O presidente Gilberto Occhi (PP) - que também está sob investigação por irregularidades - tentou, primeiramente, obter dinheiro do Tesouro, e, depois, do FGTS, mas sofreu um revés, e a saída, agora, segundo pessoas que acompanham as discussões, é vender parte da carteira de crédito e repassar menos dividendos à União. Com isso, seria possível levantar R$ 15 bilhões.
Braço da União na implementação de programas sociais - como o Minha Casa Minha Vida, o Bolsa Família e o Fies -, a Caixa foi loteada: das 12 vice-presidências, oito foram indicações políticas. Pego pela Polícia Federal (PF) na Operação Cui Bono, o então vice-presidente de Pessoa Jurídica (hoje chamada de Corporativa), Geddel Vieira Lima, é acusado de aprovar empréstimos em troca de propina ou para agradar a políticos. Para liberar de R$ 5 bilhões a R$ 8 bilhões em financiamentos para empresas, Geddel recebeu, ao menos, R$ 20 milhões em propina, segundo o delator Lúcio Funaro, operador do esquema no banco.
A Caixa cresceu bastante durante os dois mandatos de Luiz Inácio Lula da Silva. Quando ele assumiu o governo, em 2003, tinha R$ 18,8 bilhões na carteira de crédito. Em 2011, na chegada de Dilma Rousseff ao poder, esse estoque já era de R$ 212,7 bilhões. A ex-presidente acelerou a política expansionista ainda mais e usou o banco para forçar as demais instituições a baixar os juros. Esse movimento foi acompanhado por uma diversificação das atividades da Caixa, que passou a fazer consignado e até financiamento de veículos.
Auditores do TCU (Tribunal de Contas da União) consideram que até programas sociais foram lançados "sem muita consistência". Criado em 2014, o Minha Casa Melhor, por exemplo, gerou prejuízo de cerca de R$ 500 milhões no primeiro ano.
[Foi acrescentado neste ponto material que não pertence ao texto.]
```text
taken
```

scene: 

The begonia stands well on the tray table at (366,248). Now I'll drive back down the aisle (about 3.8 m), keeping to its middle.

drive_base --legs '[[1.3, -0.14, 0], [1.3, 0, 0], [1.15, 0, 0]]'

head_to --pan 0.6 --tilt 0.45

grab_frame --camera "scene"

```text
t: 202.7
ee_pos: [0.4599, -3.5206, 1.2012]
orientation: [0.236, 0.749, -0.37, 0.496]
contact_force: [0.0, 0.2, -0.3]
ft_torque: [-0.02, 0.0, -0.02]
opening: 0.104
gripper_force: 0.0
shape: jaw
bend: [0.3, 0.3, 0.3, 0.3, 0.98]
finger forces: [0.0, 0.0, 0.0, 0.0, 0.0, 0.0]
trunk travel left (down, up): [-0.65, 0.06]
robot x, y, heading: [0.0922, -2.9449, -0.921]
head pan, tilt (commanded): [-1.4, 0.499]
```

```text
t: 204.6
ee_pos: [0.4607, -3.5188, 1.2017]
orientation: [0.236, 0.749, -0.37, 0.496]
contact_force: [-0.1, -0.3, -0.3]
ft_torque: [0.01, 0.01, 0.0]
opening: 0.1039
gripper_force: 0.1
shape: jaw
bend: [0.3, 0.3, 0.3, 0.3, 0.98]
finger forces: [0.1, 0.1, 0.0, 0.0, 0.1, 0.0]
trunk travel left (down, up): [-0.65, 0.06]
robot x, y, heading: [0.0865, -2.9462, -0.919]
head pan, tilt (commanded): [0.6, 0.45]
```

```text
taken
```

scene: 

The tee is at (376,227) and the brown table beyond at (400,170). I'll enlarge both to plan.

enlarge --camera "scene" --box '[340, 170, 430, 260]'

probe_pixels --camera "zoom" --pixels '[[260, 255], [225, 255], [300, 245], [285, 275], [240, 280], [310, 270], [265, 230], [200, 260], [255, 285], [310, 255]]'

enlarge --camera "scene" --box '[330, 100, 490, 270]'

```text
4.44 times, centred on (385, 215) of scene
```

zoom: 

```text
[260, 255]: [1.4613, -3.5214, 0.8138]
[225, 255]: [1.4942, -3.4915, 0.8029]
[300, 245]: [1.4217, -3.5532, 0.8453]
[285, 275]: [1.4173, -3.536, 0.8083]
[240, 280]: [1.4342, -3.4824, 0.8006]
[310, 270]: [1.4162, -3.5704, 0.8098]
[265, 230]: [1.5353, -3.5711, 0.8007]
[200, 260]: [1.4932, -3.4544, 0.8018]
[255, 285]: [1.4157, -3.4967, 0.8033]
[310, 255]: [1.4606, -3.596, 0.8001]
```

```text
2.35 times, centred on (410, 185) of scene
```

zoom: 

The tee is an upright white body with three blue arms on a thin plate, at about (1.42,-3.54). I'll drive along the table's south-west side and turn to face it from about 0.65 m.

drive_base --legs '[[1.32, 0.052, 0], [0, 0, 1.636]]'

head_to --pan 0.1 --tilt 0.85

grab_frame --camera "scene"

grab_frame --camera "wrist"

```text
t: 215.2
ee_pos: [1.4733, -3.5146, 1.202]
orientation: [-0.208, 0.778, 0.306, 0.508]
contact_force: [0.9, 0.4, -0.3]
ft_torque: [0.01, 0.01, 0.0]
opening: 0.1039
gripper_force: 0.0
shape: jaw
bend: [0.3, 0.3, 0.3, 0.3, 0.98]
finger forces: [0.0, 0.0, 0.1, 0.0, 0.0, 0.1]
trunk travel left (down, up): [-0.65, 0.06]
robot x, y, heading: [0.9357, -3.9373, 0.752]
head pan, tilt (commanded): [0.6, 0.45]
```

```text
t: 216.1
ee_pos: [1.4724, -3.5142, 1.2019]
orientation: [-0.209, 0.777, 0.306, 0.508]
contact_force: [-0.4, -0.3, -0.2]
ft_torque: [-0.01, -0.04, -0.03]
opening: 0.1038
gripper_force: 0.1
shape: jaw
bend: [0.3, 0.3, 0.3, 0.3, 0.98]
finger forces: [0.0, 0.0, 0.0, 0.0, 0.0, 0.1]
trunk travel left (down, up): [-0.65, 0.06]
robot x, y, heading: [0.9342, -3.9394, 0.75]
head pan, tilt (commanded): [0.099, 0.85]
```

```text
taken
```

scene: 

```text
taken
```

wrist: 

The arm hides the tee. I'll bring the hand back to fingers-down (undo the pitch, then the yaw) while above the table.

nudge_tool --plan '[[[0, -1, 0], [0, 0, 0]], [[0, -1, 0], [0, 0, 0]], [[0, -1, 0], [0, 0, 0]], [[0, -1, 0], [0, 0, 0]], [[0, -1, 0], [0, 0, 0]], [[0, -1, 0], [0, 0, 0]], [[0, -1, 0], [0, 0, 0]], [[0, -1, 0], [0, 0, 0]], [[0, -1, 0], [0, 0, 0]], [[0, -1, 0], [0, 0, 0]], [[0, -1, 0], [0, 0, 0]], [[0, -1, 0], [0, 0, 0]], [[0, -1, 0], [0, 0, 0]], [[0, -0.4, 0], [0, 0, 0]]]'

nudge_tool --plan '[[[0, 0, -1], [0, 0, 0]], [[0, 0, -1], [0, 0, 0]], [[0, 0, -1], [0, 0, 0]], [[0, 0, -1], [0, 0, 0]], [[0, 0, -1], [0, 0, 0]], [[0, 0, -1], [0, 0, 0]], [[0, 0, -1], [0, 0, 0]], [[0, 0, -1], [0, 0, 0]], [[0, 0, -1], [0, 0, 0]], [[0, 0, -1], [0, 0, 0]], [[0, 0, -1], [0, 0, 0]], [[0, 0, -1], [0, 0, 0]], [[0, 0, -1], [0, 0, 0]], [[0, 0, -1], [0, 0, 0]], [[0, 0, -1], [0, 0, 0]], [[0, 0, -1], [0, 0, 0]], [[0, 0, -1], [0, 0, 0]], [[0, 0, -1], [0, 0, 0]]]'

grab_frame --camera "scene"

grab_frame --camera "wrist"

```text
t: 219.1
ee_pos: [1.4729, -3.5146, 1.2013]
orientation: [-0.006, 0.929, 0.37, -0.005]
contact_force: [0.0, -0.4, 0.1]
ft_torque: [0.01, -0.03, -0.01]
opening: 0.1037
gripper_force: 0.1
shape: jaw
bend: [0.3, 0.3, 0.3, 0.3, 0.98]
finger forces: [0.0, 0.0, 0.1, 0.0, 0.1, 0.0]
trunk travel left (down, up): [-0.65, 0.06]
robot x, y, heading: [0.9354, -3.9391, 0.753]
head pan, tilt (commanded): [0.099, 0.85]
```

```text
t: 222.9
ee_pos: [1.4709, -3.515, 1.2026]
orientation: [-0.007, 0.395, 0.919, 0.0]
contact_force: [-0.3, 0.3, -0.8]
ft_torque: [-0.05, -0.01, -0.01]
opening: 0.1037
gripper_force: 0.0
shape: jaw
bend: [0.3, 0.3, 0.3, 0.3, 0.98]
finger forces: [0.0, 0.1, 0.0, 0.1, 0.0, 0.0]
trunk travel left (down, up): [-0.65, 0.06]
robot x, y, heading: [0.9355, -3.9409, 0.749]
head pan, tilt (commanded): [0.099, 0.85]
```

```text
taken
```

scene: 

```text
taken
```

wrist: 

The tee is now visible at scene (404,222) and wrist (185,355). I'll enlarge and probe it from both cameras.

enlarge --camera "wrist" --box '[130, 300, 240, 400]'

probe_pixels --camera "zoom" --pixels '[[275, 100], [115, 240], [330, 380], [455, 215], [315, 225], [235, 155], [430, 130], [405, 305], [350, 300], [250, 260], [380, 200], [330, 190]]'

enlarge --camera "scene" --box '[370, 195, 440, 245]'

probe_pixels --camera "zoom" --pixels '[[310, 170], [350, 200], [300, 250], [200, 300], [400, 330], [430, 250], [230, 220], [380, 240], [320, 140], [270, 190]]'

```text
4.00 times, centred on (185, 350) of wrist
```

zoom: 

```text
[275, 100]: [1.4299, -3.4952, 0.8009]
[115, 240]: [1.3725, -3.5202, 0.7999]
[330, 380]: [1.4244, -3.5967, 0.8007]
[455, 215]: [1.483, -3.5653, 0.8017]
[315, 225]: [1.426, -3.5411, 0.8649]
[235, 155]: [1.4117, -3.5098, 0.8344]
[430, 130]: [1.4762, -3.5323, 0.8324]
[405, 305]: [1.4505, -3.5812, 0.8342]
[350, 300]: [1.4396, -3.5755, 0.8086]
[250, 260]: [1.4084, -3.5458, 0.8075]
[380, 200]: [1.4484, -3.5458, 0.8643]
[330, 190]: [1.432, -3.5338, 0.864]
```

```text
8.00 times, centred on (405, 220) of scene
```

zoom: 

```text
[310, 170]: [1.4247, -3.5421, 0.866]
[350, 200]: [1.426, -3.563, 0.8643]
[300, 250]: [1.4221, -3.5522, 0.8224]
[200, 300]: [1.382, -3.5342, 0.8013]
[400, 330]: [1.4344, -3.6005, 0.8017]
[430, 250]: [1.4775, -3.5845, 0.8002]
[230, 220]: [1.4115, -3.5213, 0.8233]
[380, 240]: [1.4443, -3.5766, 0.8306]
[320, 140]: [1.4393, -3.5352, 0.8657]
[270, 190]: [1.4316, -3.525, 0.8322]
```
Em 2016, quando Dilma deixou o governo, a Caixa já estava à frente do Banco do Brasil, com R$ 661 bilhões na carteira de crédito. A receita bateu em R$ 22,4 bilhões, mas o lucro foi de R$ 4,1 bilhões, segundo levantamento da consultoria Austin Asis. "A Caixa foi quase uma extensão do Orçamento federal, uma forma de gastar sem prestar contas e segurar a crise financeira pelo crédito", disse Luis Miguel Santacreu, analista da Austin Asis. Segundo ele, a Caixa viu seu capital minguar diante dos custos elevados da prestação de serviços e do pagamento de dividendos bilionários para que o governo cumprisse suas metas fiscais.
Desde 1995, quando Fernando Henrique Cardoso assumiu a presidência, até o fim de 2016, a Caixa pagou quase R$ 40 bilhões à União, em valores corrigidos pela inflação. Somente com Dilma, o banco remeteu ao controlador R$ 29 bilhões - 72,5% do total. Nesse mesmo período, o lucro do banco caiu 20%.
No governo Dilma, a eficiência medida pela relação despesas/receita bateu em 71%. Hoje, está em 59%. Os bancos privados têm índice abaixo de 50%, diz Santacreu. Desse período, diversas operações ainda seguem sob investigação do TCU. Os auditores questionam desde manobras para aumento do lucro até distribuição de dividendos.
Novas regras para escolha e atuação de executivos foram aprovadas
Na sexta-feira, a assembleia geral extraordinária da Caixa aprovou o novo estatuto do banco com regras para escolha e atuação de seus dirigentes. O texto também deve permitir, conforme a instituição, maior transparência nos processos decisórios e ainda prevê a criação de novos comitês estatutários.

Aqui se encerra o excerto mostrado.